Il Cavaliere delle due Leghe

di Nicola Tranfaglia *

Alle battute di Umberto Bossi gran capo della Lega Nord sui fucili da imbracciare contro le schede elettorali, dimenticando che sono l’espressione letterale della legge-porcata del senatore leghista Calderoli, ora si aggiungono quelle di Lombardo, leader del movimento per le autonomie che vuole conquistare la Sicilia per conto di Berlusconi.

Le une e le altre sono, più che una battuta, il frutto dell’atteggiamento politico delle due Leghe, quella del Nord e quella del Sud, che usano l’arma del federalismo per annunciare la loro battaglia contro "Roma ladrona" e l’unità d’Italia.

E dimenticano una verità storica fondamentale: è stata la Chiesa cattolica e non altri ad opporsi per molti secolo all’unificazione del regno italico. Peccato che ora i leghisti si aggrappino, come del resto tutta la destra, alla persistente influenza del Vaticano per vincere le elezioni che altrimenti sarebbero appalto di altre e opposte forze politiche. È una delle molte contraddizioni che in queste settimane di campagna elettorale emerge con forza.

Mai come questa volta, il destino del cosiddetto Popolo della libertà che raggruppa Forza Italia e Alleanza Nazionale con l’appoggio della fascista Alessandra Mussolini e di altri piccoli partiti dipende chiaramente dai risultati che la Lega Nord conseguirà soprattutto in Veneto e in Lombardia e da quello che il partito di Lombardo riuscirà ad ottenere in Sicilia cercando di ridurre ai minimi termini la forza residua dell’Unione di centro di Pier Ferdinando Cassini.

Questa volta, insomma, il Cavaliere non potrà negare nulla a Bossi come a Lombardo. Avendo già assorbito Alleanza Nazionale di Fini e tutti gli altri della Destra con l’eccezione di Storace, Berlusconi dipenderà in maniera essenziale dai voti leghisti alla Camera e ancor più al Senato.

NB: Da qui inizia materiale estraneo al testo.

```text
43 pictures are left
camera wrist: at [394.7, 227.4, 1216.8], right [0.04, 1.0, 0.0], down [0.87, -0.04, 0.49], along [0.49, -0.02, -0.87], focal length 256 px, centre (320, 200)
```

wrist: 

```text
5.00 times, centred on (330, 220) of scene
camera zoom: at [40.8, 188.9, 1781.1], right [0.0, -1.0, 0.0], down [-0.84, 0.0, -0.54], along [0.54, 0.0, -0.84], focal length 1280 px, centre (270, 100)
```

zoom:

Non a caso, di fronte ai fucili, si è lasciato prima sfuggire qualche frase sullo stato di salute di Bossi, poi ha dovuto rettificare perché non può correre il rischio di aprire un fronte polemico con l’alleato essenziale.

Avremmo insomma, se Berlusconi diventasse di nuovo presidente del Consiglio, una situazione in cui sarebbe Bossi a consigliargli e poi a pretendere l’uscita dal quadro costituzionale invece di un Casini che, nel quinquennio berlusconiano, ha spinto il pedale, sia pure debolmente, sul piano della moderazione e del rispetto delle istituzioni.

Del resto, nelle parole del capo della Lega Nord, come di quelle di Lombardo, c’è evidente lo spirito della secessione antiunitaria che ha percorso tutta la storia della Lega e che esalta i peggiori egoismi localistici delle regioni ricche economicamente ma arretrate sul piano civile che si è espresso ormai da più di quindici anni nelle piazze come nel parlamento nazionale.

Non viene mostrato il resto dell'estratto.